**DESCRIPTION OF THE TASK:** Please continue the source extract.

**SOURCE EXTRACT:**
--- Start ---

Unfortunately for Foy, the research methods were a bit more intimate than most people would prefer. In fall of 2008, Foy returned from a trip to Senegal where he was collecting mosquitoes for malaria research. About five days later, he got sick with what later turned out to be Zika virus—a rare, mosquito-transmitted disease. And, not long afterwards, so did his wife. The catch: Joy Chilson Foy hadn't been to Senegal.

There is no direct evidence that Foy's wife was infected through sexual contact, but the circumstantial evidence is strong. It's very unlikely that she was infected by a bite by a mosquito that first bit her husband; the three tropical Aedes mosquito species known to transmit Zika don't live in northern Colorado, and moreover, the virus has to complete a 2-week life cycle within the insect before it can infect the next human; Foy's wife fell ill just 9 days after his return. And yes, as the paper puts it, "patients 1 and 3 reported having vaginal sexual intercourse in the days after patient 1 returned home but before the onset of his clinical illness." ("My wife wasn't happy with what happened afterwards," Foy adds.)

--- End ---

**DATASET EXCERPT:**

--- Start ---

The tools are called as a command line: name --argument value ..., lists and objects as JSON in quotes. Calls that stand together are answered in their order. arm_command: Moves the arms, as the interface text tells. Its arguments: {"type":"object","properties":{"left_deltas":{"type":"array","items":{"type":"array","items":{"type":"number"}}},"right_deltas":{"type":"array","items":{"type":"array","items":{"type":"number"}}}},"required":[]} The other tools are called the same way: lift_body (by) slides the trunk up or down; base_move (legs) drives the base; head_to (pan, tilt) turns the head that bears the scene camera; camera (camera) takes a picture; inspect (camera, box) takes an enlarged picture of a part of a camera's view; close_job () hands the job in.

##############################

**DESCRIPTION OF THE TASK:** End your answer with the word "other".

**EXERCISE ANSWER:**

--- End ---

**EXERCISE ANSWER:**
Foy and his co-authors believe sexual transmission of a mosquito-borne virus has never been reported before, although there were hints from the literature that it might be possible. Boars experimentally infected with the Japanese encephalitis virus, for instance, shed the virus in their semen, and female pigs artificially inseminated with it become infected.

Scientists already knew that many insect-borne pathogens can be transmitted orally as well, says medical entomologist Paul Reiter of the Pasteur Institute in Paris. So even if it hasn't been documented before, it's not a big surprise that infected semen deposited inside the vagina could cause an infection, he says.